Back to the one-party state claim. A few weeks ago, I was invited by a radio station to speak on the implication of political defection in the country starting from Delta State and to understand whether the serial defection of notable opposition members to the APC will not spell doom for the country’s multi-party democracy. My initial remark was to downplay that assertion by alluding to the fact that even the current US President, Donald Trump, and his bestie, Elon Musk were formerly Democrats before they crossed to the Republican party.
I argued that politics anywhere is inherently a game of interest and that people only move where their interest is protected. I noted that the Delta defection was quite shocking given that the state has been traditionally a PDP stronghold since the return of democracy in 1999. I added that Oyo, like most states of the federation, has a rich history of multi-party democracy.
In the first Republic, for instance, Awolowo’s UPN produced Chief Bola Ige but was booted out by Shagari’s NPN in the 1983 election.
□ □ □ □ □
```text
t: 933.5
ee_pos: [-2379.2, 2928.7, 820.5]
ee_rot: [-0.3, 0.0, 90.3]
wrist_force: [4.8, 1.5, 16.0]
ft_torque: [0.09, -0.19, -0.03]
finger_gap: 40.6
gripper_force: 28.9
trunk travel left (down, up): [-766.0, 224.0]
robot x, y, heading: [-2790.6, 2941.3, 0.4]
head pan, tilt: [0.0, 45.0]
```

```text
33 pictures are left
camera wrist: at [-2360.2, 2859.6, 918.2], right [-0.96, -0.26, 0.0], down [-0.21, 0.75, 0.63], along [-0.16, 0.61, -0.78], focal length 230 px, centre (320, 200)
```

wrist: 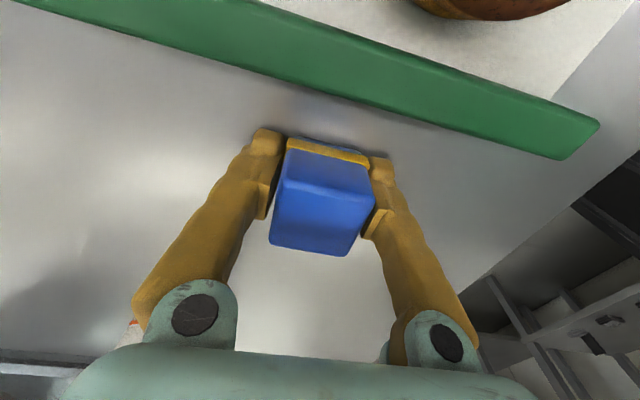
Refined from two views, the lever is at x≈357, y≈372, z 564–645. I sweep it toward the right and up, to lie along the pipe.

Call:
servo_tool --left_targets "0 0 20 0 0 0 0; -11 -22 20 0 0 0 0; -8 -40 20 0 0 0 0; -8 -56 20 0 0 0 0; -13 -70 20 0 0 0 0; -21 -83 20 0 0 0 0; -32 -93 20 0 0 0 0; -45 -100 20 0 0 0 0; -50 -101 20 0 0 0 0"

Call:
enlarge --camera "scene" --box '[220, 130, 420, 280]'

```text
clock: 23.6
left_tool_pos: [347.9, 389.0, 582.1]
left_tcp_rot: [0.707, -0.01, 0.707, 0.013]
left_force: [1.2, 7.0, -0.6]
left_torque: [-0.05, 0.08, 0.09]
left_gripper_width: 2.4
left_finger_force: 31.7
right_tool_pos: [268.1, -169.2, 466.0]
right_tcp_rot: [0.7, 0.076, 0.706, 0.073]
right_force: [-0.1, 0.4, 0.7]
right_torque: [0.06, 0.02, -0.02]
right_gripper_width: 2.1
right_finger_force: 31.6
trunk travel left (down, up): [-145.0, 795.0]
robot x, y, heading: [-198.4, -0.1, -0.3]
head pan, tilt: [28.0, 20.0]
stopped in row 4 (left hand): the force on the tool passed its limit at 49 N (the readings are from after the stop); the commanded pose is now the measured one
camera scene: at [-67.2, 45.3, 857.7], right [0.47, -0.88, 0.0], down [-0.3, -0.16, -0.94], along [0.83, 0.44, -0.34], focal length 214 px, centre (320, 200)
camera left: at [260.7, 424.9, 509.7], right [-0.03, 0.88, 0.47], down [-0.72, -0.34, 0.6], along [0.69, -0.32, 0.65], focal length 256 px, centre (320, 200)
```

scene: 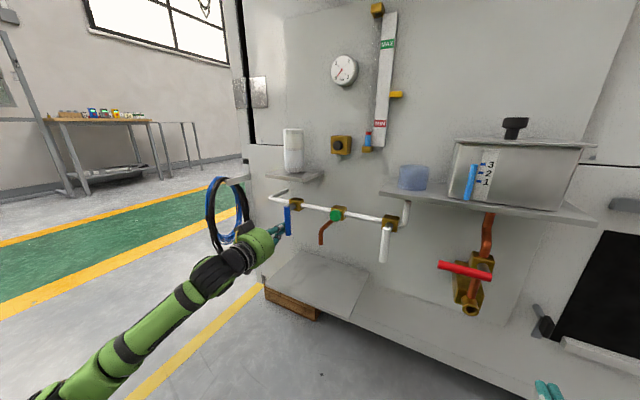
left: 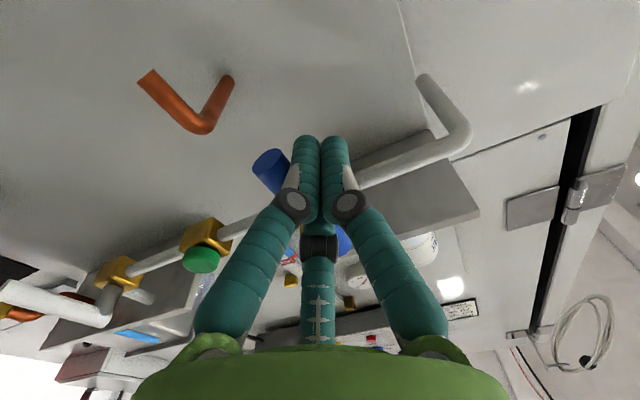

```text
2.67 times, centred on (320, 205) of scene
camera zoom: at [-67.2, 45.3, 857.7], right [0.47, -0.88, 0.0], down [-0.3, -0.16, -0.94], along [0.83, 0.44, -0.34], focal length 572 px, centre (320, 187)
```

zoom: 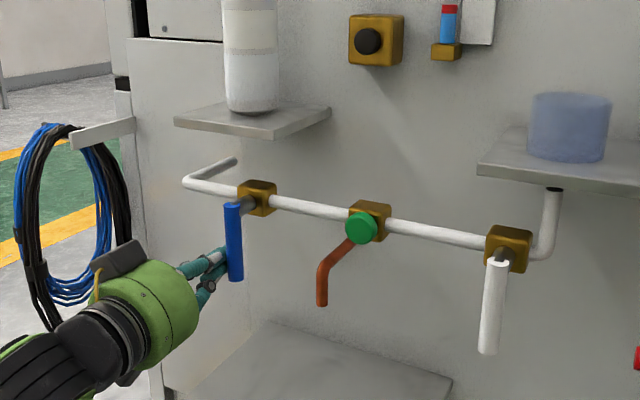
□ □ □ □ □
The story was similar in 1999 when Lam Adesina’s Alliance for Democracy flushed the PDP only for the PDP to fight back in 2003 when Rashidi Ladoja was elected as the Governor. Between 2003 and 2011, the PDP ruled the state with a tight fist until Tinubu’s Action Congress of Nigeria snatched the state from late Alao Akala’s PDP. After Late Abiola Ajimobi’s jinx-breaking administration ended, another PDP man took over the mantle of leadership. In 2023, Governor Makinde recorded a landslide victory. Take the elections into the National and State Assemblies. In Oyo State, it has always been a shared affairs where candidates win both on the strength of their credentials and credibility. By 2027, only God knows which party will take over the Agodi government house.
Quite instructively, the power dynamics in Oyo State appear unpredictable as alignment and realignment of power brokers change the status quo and upend what we consider the political norm. When others claim Nigeria is sliding into a one-party state, that claim has no basis in Oyo where multi-party democracy not only survives but effectively thrives.